Barclays also has a large investment banking arm, arousing concern among investors who prefer their banks to be as boring and dependable as possible. And there is a decent-sized US bank in the mix as well, which unsettles some in the City.
Group chairman Nigel Higgins, a banking veteran, is determined to prove Barclays can be as dependable as the best of them. Half-year results were good and brokers forecast a 2025 dividend of 9p, putting shares on a 2.4 per cent yield.
More adventurous investors may like the look of Barclays, especially as it is cheaper than peers. For those in search of reliability, this is not a stock to choose.
Ticker: BARC
Traded on: Main market
Contact: home.barclays or 020 7116 1000
HSBC

HSBC is working on becoming a simpler, more agile business which could offer long-term attractions
HSBC is by far the largest and most global of the four, with substantial operations in Asia, America, the Middle East and Europe.
HSBC’s size and diversity should confer benefits but the exposure to China and Hong Kong has proved a drag and there have been problems elsewhere. Half-year results were messy but, like its peers, HSBC is working on becoming a simpler, more agile business.

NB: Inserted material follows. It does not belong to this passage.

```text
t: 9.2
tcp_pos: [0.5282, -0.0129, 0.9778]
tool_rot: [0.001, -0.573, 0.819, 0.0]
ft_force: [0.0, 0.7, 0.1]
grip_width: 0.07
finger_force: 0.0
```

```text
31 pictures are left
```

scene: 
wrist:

Should this bear fruit, HSBC could offer long-term attractions. Asian economies are growing faster than ours and HSBC is expected to pay out 73 cents (53.8p) in dividends this year, rising to 76 cents in 2026. That puts the stock on a yield of 5.7 per cent, the best of the big four by a whisker.
At £9.54, HSBC shares have come a long way, rising almost 50 per cent since Midas tipped them this time last year. This is not a stock for those seeking stability. For long-term adventurers however, HSBC could be worth a punt.